---- TEXT SECTION

In an example aspect combinable with any other example aspect, handling refuse includes advancing the rear portion of each of the pair of arms to open the arms to such that the refuse container is released from the arms.

In an example aspect combinable with any other example aspect, the rear portion of the arms are commonly coupled to one another.

In an example aspect combinable with any other example aspect, handling refuse includes drawing back the rear portion of the arms includes operating a linear drive mechanism.

In an example aspect combinable with any other example aspect, drawing back the rear portion of the arms includes turning a screw of a ball screw mechanism.

In an example aspect combinable with any other example aspect, handling refuse includes operating a braking device to inhibit motion of the arms.

One or more implementations described in the present specification may reduce energy consumption by the refuse collection vehicle. For example, by mechanically holding the grabber arms in an open position with a ratcheting pawl, electrical energy used to hold the grabber arms open with a motor can be eliminated, reducing electrical energy consumption by the vehicle.

Implementations of this disclosure may also increase the lifespan for components of the refuse collection vehicle. For example, by mechanically locking the grabber arms in the open position with a ratcheting pawl, run time for a grabber arm motor holding the grabber arms in the open position is reduced, increasing the lifespan of the grabber arm motor.

Implementations of the present disclosure may reduce the need for expensive, heavy, and/or complex components with high maintenance costs. For example, by operating the grabber arms with the ball screw assembly, two motors operating pivot pins on conventional grabber assemblies can be eliminated.

--------

REQUIRED ACTIONS:
a - Could you quote the text section from "One or more" up to and including "grabber arm motor."?
b - I need the text section continued from the place where it stops.

---- AVAILABLE DATA

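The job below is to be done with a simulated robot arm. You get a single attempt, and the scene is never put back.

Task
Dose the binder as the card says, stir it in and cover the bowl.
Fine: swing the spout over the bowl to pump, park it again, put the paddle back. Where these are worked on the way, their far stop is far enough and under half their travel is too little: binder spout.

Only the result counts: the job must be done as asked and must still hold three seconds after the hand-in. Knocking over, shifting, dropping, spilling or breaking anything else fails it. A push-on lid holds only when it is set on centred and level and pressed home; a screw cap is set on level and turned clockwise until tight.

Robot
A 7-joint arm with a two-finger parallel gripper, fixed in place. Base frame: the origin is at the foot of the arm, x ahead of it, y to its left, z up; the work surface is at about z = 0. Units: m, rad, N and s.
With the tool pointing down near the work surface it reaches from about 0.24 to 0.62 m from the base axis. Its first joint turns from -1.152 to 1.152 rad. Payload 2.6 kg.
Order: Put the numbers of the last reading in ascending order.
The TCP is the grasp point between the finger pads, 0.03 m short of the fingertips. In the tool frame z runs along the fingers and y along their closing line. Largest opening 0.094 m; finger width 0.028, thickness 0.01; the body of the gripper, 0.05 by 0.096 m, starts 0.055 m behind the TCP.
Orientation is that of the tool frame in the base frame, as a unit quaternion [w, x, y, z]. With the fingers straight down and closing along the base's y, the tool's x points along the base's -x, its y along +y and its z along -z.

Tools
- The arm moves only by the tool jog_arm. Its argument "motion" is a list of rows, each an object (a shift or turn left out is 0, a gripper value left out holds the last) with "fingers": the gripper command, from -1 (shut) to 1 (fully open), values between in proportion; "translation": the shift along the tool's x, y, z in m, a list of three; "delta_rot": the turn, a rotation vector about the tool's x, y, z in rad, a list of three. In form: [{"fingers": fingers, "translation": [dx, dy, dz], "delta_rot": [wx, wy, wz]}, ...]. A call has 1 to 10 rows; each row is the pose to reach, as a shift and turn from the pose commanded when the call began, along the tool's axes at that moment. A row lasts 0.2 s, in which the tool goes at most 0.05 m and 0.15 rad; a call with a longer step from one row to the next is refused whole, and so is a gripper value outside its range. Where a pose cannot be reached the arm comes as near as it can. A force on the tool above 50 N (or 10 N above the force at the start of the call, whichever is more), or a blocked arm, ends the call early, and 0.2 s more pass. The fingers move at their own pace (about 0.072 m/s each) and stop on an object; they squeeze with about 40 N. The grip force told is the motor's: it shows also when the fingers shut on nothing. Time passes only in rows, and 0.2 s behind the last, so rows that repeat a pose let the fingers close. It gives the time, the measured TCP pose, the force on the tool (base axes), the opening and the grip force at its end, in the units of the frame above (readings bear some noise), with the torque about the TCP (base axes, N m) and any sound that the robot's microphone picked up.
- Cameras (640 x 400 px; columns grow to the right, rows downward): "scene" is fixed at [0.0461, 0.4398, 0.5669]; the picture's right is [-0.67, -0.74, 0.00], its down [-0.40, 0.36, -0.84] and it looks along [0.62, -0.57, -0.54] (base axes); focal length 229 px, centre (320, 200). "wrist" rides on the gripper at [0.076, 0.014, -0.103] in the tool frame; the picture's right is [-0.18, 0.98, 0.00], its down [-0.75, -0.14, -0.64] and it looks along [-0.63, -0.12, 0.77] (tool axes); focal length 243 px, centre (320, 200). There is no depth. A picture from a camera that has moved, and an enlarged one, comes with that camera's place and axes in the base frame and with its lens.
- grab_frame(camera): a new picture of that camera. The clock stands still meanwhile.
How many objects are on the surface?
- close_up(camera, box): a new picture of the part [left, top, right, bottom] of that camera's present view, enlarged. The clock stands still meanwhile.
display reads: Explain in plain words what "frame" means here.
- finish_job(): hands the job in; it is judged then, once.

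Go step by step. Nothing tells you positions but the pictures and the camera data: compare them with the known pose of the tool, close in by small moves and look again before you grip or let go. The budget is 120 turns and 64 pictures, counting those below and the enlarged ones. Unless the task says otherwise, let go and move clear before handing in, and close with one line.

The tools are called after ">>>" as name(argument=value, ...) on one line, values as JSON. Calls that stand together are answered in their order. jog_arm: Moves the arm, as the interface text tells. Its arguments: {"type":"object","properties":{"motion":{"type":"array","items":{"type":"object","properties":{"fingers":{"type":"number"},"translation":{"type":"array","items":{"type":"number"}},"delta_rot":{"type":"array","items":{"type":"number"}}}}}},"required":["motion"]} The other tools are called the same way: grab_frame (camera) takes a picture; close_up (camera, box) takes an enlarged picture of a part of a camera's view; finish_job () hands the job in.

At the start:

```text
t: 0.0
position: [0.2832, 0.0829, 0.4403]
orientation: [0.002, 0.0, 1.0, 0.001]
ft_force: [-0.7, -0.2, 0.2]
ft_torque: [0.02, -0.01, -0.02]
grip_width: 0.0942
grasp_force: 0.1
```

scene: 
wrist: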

--------

ANSWERS FOR THE EXERCISE:
a -
One or more implementations described in the present specification may reduce energy consumption by the refuse collection vehicle. For example, by mechanically holding the grabber arms in an open position with a ratcheting pawl, electrical energy used to hold the grabber arms open with a motor can be eliminated, reducing electrical energy consumption by the vehicle.

Implementations of this disclosure may also increase the lifespan for components of the refuse collection vehicle. For example, by mechanically locking the grabber arms in the open position with a ratcheting pawl, run time for a grabber arm motor holding the grabber arms in the open position is reduced, increasing the lifespan of the grabber arm motor.

b -
Implementations of the present disclosure may make a refuse collection system easier to maintain. For example, the ball screw assembly can be easily accessed and lubricated.

Implementations of the present disclosure may increase reliability, sustainability, and effectiveness of a refuse collection system. For example, the ball screw assembly can have improved reliability compared to the conventional grabber assembly.

Implementations of the present disclosure may make collection of refuse more energy-efficient. For example, the quantity of electrical energy used to operate the ball screw assembly can be less than the energy required to operate the conventional grabber assembly.

It is appreciated that methods in accordance with the present specification may include any combination of the aspects and features described herein. That is, methods in accordance with the present specification are not limited to the combinations of aspects and features specifically described herein, but also include any combination of the aspects and features provided.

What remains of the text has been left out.